▸ SUPPLIED DATA:

--

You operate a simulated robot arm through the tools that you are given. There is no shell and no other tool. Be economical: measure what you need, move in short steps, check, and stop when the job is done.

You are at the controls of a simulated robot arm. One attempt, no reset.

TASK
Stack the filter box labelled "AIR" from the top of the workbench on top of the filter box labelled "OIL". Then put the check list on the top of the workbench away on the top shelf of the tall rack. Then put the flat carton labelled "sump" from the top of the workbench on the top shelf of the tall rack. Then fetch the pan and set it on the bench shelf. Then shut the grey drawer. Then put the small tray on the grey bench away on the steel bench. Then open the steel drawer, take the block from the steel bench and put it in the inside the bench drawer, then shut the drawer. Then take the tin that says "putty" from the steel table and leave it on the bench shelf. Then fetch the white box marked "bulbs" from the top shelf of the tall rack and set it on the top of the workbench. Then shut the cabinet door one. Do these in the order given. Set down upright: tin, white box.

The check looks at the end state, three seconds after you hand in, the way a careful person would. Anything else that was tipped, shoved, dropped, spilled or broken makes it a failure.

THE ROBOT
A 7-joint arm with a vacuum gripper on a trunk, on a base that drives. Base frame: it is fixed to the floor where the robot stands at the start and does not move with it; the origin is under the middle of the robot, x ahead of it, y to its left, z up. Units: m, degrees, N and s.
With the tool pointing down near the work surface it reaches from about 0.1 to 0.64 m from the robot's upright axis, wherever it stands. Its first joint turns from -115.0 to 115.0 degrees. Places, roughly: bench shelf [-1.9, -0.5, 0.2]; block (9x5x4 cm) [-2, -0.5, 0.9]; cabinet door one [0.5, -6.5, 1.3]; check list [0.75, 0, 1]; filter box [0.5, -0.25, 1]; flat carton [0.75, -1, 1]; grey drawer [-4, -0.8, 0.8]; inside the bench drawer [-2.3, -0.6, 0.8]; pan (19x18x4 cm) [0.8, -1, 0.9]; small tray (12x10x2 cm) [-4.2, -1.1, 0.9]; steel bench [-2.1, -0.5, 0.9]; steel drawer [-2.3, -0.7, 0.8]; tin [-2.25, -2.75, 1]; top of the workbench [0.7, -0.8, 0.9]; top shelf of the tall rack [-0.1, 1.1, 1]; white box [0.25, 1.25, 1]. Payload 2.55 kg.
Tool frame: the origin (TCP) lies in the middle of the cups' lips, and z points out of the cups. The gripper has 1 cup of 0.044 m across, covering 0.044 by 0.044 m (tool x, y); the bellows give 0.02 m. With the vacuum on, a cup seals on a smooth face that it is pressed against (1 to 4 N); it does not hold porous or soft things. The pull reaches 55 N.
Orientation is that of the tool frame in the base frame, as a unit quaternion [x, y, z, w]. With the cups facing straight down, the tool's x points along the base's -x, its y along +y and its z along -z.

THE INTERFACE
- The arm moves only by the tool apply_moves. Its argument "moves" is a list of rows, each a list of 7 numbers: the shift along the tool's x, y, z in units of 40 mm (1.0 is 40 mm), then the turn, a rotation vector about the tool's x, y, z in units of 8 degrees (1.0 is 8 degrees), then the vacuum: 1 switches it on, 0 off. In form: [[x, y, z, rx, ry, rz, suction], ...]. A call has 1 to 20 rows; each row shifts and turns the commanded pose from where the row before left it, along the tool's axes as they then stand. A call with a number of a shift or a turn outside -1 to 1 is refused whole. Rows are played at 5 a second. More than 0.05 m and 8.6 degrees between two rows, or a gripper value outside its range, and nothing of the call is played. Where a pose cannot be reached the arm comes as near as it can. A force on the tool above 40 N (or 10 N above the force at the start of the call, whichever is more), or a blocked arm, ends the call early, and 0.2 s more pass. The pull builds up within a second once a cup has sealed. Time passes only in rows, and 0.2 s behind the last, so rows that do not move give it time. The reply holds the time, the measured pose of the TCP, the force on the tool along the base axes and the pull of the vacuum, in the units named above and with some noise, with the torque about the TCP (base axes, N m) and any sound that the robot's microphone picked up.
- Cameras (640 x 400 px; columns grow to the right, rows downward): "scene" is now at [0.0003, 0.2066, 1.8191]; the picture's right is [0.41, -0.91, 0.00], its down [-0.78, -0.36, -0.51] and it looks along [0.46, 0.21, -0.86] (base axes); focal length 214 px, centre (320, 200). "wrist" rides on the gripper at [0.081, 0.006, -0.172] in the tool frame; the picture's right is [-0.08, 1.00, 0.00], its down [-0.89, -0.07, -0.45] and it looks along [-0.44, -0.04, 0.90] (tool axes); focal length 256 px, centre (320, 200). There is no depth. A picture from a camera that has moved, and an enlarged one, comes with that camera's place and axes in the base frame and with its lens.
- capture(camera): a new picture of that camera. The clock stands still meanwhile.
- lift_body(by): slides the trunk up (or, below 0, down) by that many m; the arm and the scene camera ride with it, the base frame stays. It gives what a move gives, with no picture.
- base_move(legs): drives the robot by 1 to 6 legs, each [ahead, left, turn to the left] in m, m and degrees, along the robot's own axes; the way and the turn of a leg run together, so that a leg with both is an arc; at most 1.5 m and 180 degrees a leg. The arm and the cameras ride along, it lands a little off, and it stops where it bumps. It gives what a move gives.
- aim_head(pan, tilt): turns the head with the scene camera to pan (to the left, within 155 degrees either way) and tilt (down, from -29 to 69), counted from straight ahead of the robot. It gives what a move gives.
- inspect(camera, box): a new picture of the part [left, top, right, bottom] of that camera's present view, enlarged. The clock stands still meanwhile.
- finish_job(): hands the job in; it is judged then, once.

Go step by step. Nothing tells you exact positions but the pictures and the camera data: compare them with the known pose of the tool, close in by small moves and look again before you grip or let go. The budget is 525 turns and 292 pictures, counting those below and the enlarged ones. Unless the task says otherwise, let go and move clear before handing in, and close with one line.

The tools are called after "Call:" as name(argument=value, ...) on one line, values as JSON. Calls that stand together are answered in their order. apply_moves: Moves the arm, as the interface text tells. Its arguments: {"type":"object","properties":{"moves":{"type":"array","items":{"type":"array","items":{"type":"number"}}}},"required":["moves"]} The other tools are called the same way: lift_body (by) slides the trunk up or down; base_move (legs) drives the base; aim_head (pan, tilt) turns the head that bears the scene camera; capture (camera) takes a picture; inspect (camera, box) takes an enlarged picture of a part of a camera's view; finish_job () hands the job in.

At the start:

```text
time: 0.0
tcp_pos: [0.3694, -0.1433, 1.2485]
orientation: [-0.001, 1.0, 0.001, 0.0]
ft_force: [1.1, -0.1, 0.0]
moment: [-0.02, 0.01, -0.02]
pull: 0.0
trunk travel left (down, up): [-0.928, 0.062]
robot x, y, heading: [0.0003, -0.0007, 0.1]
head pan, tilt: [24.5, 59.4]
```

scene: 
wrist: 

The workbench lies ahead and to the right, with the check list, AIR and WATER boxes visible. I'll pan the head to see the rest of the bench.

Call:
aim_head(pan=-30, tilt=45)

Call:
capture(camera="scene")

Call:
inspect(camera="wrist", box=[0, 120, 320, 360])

--

▸ EXTRACTED TEXT:
He escuchado muchas veces que los libros tienen alma, como una esencia o perfume de su creador, algo onírico que destila a lo largo del tiempo. Sin embargo, los libros de texto sin alma rigen nuestras vidas.
Para exhalar dicha cualidad, el autor debe tener la capacidad de equivocarse para bien o para mal.
Los libros de texto que empleamos con objetivos formativos, tratan de alcanzar lo que se conoce por” neutralidad”. Lo transmiten en su estilo, contenido, formato y estética.
En definitiva, están dotados de forma innata de un carácter impersonal y anodino, tratan de pasar desapercibidos.
Para empezar, son obras colectivas donde intervienen una timorata de sujetos pasivos, que buscan la máxima aceptación de la comunidad educativa:
Tres autores, dos revisores técnicos, un editor para el proyecto que depende a su vez de otro editor, un ayudante, un diseñador de cubierta y otro para el interior, alguien con las fotografías, un compositor, todo ello sin contar con la impresión y la distribución.
Están por tanto, construidos desde la generalidad para la totalidad.

--

▸ THE TASKS:
#1 Quote the extracted text word for word, starting at "Para exhalar dicha" and ending with "de pasar desapercibidos.".
#2 Write the next part of the extracted text, the one that starts with "He escuchado muchas".

▸ RESULTS OF THE EXERCISE:
#1
Para exhalar dicha cualidad, el autor debe tener la capacidad de equivocarse para bien o para mal.
Los libros de texto que empleamos con objetivos formativos, tratan de alcanzar lo que se conoce por” neutralidad”. Lo transmiten en su estilo, contenido, formato y estética.
En definitiva, están dotados de forma innata de un carácter impersonal y anodino, tratan de pasar desapercibidos.

#2
Los casos se suceden en los mismos lugares, contextos uniformados, donde las grandes capitales están conectadas por trenes de horarios misteriosos conocidas sus velocidades.
En estos espacios purgan sus personajes, un García le pide a un Pérez consejos tributarios. Que si trabaja en una compañía de gran prestigio, con una brillante estrategia de marketing, y que si su salario bruto anual asciende a “taitantos”. La historia de siempre, la misma voz, los mismos gestos, imágenes con ojos pixelados que se apilan para no derrumbarse.
Los alumnos no se ven reflejados en esta realidad paralela, no se identifican con los personajes de ficción. Su vida se asemeja más a la picaresca que a la novela de ensayo, por el camino medio debemos purgar los libros de texto sin alma.